The Raiders' entire run game is off track: 'We’re not that far away'


The Raiders' entire run game is off track: 'We’re not that far away'

ALAMEDA – Donald Penn and Rodney Hudson had eyes fixed on an iPad Sunday night, analyzing film from a 16-10 loss on the way home from Denver.

This is standard practice on return flights, regardless of result. This time, they were searching for what went wrong.

They had a visitor Sunday night. Running back Marshawn Lynch kept hopping in, asking for insight on particular plays. Lynch had just finished a second straight lackluster performance and wants to avoid a third Sunday versus Baltimore.

He’s diving into work, trying to increase efficiency in a new scheme.

“He’s definitely still learning, still adjusting to what we’re doing,” Penn said Thursday. “We run a totally different scheme than what he did in Seattle. He’s getting better all the time. This week in particular, he’s spending a lot of extra time with (offensive line coach Mike Tice) and working on his own to get stuff flowing.”

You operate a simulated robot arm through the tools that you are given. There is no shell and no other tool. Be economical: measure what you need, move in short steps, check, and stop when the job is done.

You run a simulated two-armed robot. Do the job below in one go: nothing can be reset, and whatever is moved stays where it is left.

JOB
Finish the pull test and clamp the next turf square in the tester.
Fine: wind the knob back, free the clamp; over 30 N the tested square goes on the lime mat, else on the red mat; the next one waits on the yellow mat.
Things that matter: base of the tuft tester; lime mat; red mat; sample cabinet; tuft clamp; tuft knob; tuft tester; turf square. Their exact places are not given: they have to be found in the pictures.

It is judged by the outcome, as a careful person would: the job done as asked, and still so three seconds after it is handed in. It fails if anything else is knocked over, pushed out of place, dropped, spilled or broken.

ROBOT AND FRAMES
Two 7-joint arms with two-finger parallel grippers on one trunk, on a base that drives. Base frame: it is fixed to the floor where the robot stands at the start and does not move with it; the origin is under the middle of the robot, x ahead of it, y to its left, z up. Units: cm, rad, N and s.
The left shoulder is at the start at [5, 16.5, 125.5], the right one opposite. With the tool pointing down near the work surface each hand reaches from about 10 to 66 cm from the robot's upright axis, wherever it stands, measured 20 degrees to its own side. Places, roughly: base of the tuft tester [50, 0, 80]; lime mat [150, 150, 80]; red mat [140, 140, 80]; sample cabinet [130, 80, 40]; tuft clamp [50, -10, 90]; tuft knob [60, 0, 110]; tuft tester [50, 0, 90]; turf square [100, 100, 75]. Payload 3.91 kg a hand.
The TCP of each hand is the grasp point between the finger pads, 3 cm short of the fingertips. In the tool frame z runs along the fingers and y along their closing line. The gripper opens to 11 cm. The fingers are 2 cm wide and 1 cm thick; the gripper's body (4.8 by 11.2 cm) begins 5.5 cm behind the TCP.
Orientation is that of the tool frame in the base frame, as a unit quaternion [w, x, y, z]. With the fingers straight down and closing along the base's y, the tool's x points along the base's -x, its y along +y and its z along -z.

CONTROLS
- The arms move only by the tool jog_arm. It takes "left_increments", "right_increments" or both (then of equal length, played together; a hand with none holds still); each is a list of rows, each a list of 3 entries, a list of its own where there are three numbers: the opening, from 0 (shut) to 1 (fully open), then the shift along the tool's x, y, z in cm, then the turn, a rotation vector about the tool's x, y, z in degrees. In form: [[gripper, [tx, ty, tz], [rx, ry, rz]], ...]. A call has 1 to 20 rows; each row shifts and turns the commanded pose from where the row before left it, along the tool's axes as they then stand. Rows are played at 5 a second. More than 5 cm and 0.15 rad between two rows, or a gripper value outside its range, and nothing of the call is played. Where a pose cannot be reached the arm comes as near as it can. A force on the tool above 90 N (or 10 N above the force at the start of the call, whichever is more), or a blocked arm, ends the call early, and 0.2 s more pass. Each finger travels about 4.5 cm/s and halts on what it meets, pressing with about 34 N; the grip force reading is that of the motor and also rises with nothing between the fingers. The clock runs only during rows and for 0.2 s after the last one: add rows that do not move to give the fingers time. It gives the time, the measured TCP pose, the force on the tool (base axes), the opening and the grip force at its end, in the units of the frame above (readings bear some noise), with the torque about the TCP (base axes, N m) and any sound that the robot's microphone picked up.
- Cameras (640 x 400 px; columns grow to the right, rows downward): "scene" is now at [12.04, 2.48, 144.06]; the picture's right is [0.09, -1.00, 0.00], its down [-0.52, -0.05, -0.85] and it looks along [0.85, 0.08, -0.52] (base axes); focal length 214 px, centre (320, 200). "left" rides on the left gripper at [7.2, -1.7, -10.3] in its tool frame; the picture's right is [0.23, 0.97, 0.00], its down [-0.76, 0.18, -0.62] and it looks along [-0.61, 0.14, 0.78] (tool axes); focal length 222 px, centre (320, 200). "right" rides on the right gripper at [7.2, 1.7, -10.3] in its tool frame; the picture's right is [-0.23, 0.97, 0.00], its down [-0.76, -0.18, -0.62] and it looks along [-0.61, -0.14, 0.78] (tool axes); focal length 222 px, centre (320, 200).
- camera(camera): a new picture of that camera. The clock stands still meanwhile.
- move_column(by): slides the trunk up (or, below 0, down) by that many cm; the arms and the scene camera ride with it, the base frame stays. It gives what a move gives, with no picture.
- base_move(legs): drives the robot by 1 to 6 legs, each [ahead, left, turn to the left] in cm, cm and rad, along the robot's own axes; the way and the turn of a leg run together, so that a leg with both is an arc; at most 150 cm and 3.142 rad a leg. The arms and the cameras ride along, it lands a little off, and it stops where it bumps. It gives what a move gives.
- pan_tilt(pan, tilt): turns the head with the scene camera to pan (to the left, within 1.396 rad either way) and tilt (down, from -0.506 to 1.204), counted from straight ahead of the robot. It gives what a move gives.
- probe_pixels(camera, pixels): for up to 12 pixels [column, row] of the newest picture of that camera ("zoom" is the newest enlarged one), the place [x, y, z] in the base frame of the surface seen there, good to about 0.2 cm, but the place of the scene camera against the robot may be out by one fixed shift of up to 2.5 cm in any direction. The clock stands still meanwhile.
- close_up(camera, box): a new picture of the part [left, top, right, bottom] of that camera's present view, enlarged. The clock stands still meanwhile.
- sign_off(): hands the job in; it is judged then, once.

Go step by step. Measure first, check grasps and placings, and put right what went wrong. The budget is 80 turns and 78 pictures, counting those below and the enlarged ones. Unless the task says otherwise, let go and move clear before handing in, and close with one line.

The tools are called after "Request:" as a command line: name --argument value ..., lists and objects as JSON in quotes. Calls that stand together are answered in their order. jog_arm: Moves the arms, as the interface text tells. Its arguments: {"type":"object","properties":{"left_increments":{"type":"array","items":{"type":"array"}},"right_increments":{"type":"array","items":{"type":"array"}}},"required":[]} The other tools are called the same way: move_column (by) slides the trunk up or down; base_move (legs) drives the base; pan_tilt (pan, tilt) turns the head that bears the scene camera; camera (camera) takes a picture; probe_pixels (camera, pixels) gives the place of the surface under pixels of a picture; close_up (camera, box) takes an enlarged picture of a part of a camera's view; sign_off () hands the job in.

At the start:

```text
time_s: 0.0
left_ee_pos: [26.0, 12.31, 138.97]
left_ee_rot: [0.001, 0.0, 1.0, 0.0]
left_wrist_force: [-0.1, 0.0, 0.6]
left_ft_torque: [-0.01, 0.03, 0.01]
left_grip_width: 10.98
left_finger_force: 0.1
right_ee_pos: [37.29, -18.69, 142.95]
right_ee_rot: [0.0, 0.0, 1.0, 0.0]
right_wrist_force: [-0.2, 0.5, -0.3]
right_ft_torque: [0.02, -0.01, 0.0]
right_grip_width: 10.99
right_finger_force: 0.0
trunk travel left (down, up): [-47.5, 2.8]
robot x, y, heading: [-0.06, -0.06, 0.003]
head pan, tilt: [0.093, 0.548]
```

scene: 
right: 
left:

Lynch isn’t used to struggles. He was downright dominant most of his career, including his Raiders debut in Tennessee. Things have slowed down in recent weeks, especially this current two-game running streak. Lynch has 30 yards on 15 carries over the last two games. Also, according to analytics site Pro Football Focus, 80 percent of his 151 rushing yards have come after contact.

Lynch isn’t producing steadily, the line isn’t always helpful and play calls have been predictable enough teams can bring extra run defenders.

Those things all signify the entire run game is off track.

“All different factors add up,” head coach Jack Del Rio said. “I know we have big, powerful guys up front. We’ve got backs that are all very capable. We have a really good staff. We have to put it together to make it work. That’s the bottom line. For two weeks now, we’ve stubbed our toe. Maybe more than just a toe. We’ve struggled. It’s really obvious to everybody that follows us. It’s obvious to me. We’re working hard to get it right.”

There’s no finger pointing here, just a drive to get it fixed. Penn was pretty upset about the loss and the run game in particular, but channeled his anger into analysis on the plane. He has seen game film and the stats. He entered this workweek with contrasting emotions toward the run game.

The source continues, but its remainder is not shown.